Tiger Woods confident he can end Major title drought at Hoylake
American star believes he can end six-year wait since last Major win at US Open
Tiger Woods tees off the 12th as a butterfly flies by during practice on Tuesday ahead of the British Open at Royal Liverpool in Hoylake. Photograph: Owen Humphreys/PA
Tiger Woods needed just one word to describe what an acceptable finishing position would be on his return to Major championship action in the 143rd British Open Championship.
With the other 2,900 words of his pre-tournament press conference however, the former world number one offered insights into why that might prove a piece of very wishful thinking at Hoylake.
“First,” was Woods’s predictable reply when asked where he would be happy to finish on Sunday evening. Pressed to elaborate after the laughter had subsided, he added: “That’s always the case.”
The laughter indicated that no-one expected him to say anything else, but while Woods in his prime was capable of backing up such goals with monotonous regularity, that has not been the case for several years.
The 38-year-old claimed his third Claret Jug the last time the British Open was staged at Hoylake in 2006, but has not won a Major of any description since the 2008 US Open at Torrey Pines.
Woods underwent season-ending knee surgery immediately after that play-off win over Rocco Mediate, while further knee and Achilles problems meant he missed the 2011 US and British Opens.
A back operation in March to relieve the pain caused by a pinched nerve meant Woods missed the Masters for the first time in his career and the US Open at Pinehurst, while he missed the cut in his comeback event at Congressional at the end of last month.
Throw in the off-course issues, such as the death of his father Earl in May 2006 and Woods’s public humiliation and divorce from the mother of his two children, and that goal of a fourth British Open title seems more distant than ever.
“It feels great to come back to Hoylake and to this venue,” Woods said on Tuesday. “It meant a lot to me in my life at the time. That was a very emotional week.
“I pressed pretty hard at Augusta that year, trying to win it because it was the last time my dad was ever going to see me play a Major championship, and then I didn’t play well at the (US) Open, missed the cut there miserably.
“And then I came here and just felt at peace. On Sunday I really felt calm out there. It was surreal at the time. I’ve had a few moments like that in Majors where I’ve felt that way on a Sunday. And that was certainly one of them.
“If I knew (why) I’d do it all the time. But it just happens. Maybe because I was in control of my game. The times I’ve had it I’ve really played well. I think that in ’97 at Augusta (his first Major title) I had it going pretty good, 2000 at both the US Open and The Open Championship (15 and eight-shot wins at Pebble Beach and St Andrews respectively) as well.

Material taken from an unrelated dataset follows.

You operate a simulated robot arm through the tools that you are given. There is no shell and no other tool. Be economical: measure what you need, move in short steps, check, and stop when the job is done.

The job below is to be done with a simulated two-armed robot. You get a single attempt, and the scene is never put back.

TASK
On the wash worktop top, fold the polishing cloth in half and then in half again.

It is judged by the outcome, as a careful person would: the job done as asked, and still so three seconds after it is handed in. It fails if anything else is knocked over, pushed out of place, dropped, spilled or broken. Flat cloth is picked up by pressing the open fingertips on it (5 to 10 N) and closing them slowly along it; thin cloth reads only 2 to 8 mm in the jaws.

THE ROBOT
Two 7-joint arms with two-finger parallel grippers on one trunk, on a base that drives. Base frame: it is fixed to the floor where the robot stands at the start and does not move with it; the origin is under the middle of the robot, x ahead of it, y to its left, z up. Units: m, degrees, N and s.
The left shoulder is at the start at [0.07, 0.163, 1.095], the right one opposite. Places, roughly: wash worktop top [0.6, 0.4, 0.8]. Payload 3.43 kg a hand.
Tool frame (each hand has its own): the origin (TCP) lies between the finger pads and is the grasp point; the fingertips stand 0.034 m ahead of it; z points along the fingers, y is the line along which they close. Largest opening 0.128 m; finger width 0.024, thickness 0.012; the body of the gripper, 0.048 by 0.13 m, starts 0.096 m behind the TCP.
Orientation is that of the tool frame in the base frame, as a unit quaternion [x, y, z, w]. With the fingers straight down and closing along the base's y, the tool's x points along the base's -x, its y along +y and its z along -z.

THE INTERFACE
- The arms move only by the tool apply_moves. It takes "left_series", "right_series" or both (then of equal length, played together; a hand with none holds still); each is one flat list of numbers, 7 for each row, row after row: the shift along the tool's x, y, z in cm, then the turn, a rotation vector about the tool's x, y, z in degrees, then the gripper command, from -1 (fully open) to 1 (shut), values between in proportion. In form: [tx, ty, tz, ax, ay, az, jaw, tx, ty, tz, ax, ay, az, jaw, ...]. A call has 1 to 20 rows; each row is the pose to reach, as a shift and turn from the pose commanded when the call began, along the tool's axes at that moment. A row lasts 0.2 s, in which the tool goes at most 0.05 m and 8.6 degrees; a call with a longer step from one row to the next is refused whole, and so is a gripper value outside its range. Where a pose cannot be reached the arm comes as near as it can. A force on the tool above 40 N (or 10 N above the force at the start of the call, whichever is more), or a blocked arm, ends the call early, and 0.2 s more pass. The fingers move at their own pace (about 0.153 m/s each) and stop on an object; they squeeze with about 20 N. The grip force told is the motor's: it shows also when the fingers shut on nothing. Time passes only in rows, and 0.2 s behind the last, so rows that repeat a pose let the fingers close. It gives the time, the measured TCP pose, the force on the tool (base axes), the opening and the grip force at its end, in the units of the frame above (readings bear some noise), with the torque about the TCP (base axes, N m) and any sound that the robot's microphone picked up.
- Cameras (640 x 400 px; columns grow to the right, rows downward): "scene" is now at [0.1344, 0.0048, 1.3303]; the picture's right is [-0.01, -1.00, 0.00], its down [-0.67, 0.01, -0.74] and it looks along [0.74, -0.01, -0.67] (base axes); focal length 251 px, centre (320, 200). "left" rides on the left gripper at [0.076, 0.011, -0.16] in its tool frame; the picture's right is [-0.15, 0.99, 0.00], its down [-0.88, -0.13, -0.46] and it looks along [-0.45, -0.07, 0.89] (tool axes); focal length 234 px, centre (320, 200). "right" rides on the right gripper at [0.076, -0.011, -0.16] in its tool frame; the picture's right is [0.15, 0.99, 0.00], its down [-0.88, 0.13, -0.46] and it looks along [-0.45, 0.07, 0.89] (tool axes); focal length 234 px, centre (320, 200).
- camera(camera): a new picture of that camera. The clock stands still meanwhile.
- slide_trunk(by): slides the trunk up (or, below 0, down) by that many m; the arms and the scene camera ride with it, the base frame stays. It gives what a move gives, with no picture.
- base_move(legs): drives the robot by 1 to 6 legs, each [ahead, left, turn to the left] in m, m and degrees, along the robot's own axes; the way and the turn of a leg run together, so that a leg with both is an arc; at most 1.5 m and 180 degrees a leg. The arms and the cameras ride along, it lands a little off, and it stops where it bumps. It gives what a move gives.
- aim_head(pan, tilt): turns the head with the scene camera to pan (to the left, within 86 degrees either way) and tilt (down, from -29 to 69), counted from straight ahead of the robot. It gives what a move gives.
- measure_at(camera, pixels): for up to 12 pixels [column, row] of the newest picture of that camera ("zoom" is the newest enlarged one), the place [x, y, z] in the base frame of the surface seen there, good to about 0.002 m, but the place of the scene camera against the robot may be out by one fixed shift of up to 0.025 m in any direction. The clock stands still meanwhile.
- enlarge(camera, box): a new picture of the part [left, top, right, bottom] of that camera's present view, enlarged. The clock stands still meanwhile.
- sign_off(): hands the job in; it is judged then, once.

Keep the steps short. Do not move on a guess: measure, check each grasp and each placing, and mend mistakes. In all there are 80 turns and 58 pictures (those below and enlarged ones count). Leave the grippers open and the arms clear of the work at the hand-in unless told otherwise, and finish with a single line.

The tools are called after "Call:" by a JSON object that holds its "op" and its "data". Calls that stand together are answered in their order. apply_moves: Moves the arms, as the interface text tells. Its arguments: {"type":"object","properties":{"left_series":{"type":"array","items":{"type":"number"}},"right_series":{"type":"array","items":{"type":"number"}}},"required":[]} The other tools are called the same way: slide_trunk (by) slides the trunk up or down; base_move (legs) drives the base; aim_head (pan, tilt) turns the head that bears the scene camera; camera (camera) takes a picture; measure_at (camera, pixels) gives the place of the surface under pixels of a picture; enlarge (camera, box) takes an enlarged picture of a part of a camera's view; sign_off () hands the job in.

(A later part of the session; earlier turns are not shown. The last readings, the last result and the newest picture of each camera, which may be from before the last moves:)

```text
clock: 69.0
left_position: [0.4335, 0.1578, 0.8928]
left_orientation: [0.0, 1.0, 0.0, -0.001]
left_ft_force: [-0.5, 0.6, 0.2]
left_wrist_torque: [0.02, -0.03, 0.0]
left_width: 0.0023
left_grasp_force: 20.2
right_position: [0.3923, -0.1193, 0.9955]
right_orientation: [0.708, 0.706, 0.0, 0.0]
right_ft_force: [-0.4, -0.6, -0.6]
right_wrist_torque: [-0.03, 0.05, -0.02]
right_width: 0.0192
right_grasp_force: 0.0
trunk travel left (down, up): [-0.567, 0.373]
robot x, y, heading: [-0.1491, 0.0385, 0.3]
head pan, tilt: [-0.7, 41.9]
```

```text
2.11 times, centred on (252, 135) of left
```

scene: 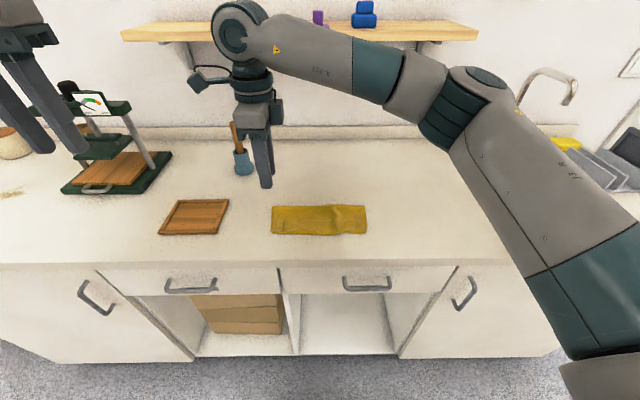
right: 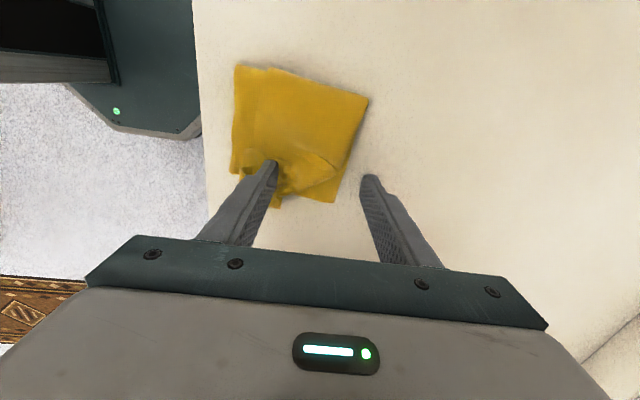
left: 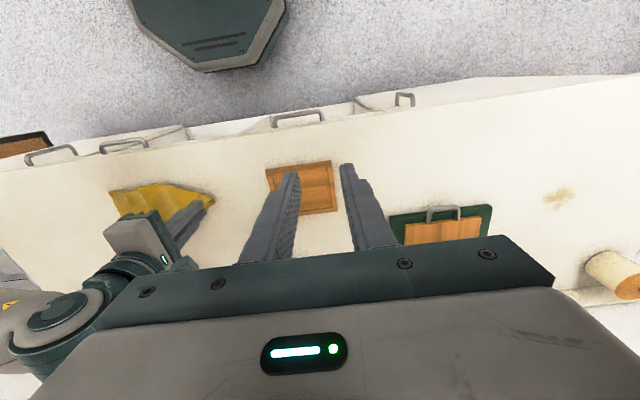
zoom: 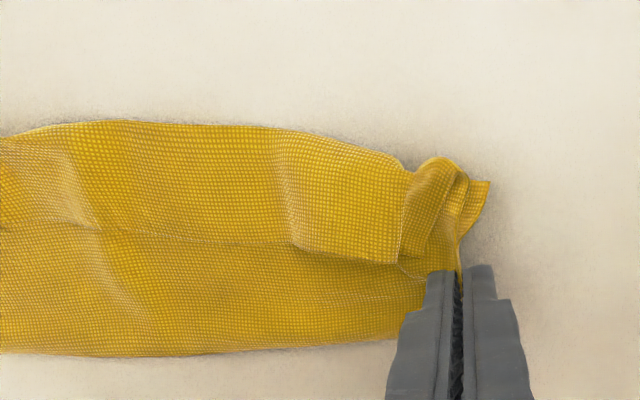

“And that week in ’06 was the same. I wouldn’t necessarily say it was every day, but certainly on Sunday I really felt that my dad was with me on that one round. It was like having my 15th club. I felt that type of at peace when I was out there.
“My life is very different than it was then. As I person I’ve gone through a lot, the loss of a parent and having two kids. I’ve got a completely different golf swing than I did in ’06. A lot of aspects of my life have changed.”
The decline of Woods has inevitably seen the rise of a host of other Major champions, with only Phil Mickelson and Rory McIlroy winning more than one of the 20 Majors played between 2009 and 2013.
Many of the younger generation now hit the ball further than Woods off the tee, but Woods famously only hit his driver once in 72 holes here in 2006, realising the parched ground meant distance was easier to achieve and accuracy was at a premium.
He hit 48 of 56 fairways for a tournament-leading average of 85.71 per cent and was also second in greens in regulation with 80.56 per cent. And if anyone questions whether he can win a Major title with so little preparation, he has the perfect response.
“I’ve been in circumstances like this before,” Woods added. “If you remember in ’08 I had knee surgery right after the Masters. I didn’t play again until the US Open and the Sunday before I didn’t break 50 for nine holes and still was able to win it in a play-off, with an ACL and a broken leg.
“I’ve proven I can do it, it’s just a matter of giving myself the best chances this week to miss the ball in the correct spots, to be aggressive when I can, and obviously to hole putts. That’s a recipe you find for every Major championship, but I’ve just got to do it this week.”